_Given material_
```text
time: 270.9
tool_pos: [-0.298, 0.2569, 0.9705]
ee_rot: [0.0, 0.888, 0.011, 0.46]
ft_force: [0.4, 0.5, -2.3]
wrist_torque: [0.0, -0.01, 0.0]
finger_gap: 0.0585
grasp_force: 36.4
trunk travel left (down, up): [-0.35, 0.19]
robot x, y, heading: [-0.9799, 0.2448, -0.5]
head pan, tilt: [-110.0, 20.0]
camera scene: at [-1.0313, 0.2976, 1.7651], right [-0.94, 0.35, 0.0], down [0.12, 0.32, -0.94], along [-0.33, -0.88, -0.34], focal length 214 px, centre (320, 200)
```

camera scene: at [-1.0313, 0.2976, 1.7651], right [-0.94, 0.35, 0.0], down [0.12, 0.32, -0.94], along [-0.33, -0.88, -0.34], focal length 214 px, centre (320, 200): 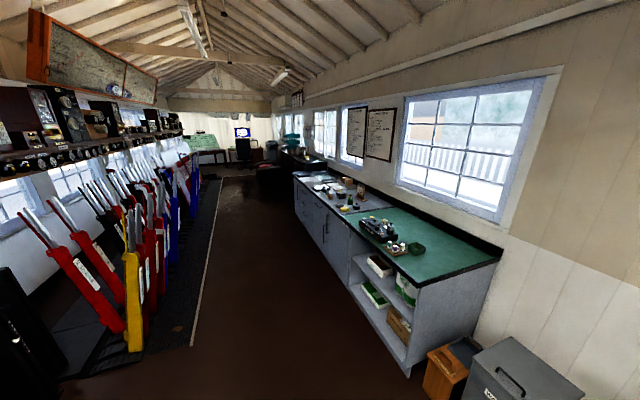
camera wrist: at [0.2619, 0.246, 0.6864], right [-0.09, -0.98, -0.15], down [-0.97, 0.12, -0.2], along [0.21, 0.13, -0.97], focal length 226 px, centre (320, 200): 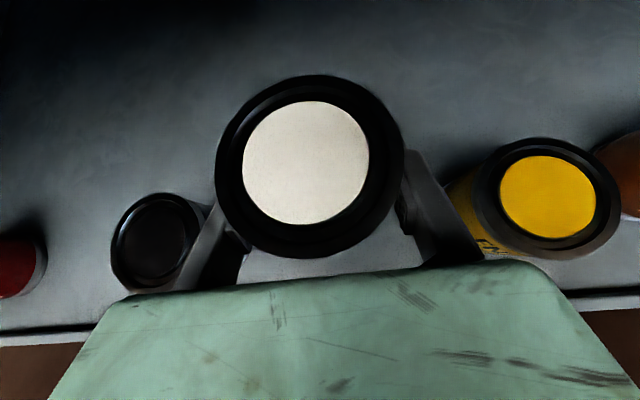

_What you have to do_
Do not copy the pictures, but repeat every line exactly. Return a JSON list in which every string is one line; blank lines are skipped.

_Reply to the exercise_
[
  "```text",
  "time: 270.9",
  "tool_pos: [-0.298, 0.2569, 0.9705]",
  "ee_rot: [0.0, 0.888, 0.011, 0.46]",
  "ft_force: [0.4, 0.5, -2.3]",
  "wrist_torque: [0.0, -0.01, 0.0]",
  "finger_gap: 0.0585",
  "grasp_force: 36.4",
  "trunk travel left (down, up): [-0.35, 0.19]",
  "robot x, y, heading: [-0.9799, 0.2448, -0.5]",
  "head pan, tilt: [-110.0, 20.0]",
  "camera scene: at [-1.0313, 0.2976, 1.7651], right [-0.94, 0.35, 0.0], down [0.12, 0.32, -0.94], along [-0.33, -0.88, -0.34], focal length 214 px, centre (320, 200)",
  "```",
  "camera scene: at [-1.0313, 0.2976, 1.7651], right [-0.94, 0.35, 0.0], down [0.12, 0.32, -0.94], along [-0.33, -0.88, -0.34], focal length 214 px, centre (320, 200): ",
  "camera wrist: at [0.2619, 0.246, 0.6864], right [-0.09, -0.98, -0.15], down [-0.97, 0.12, -0.2], along [0.21, 0.13, -0.97], focal length 226 px, centre (320, 200): "
]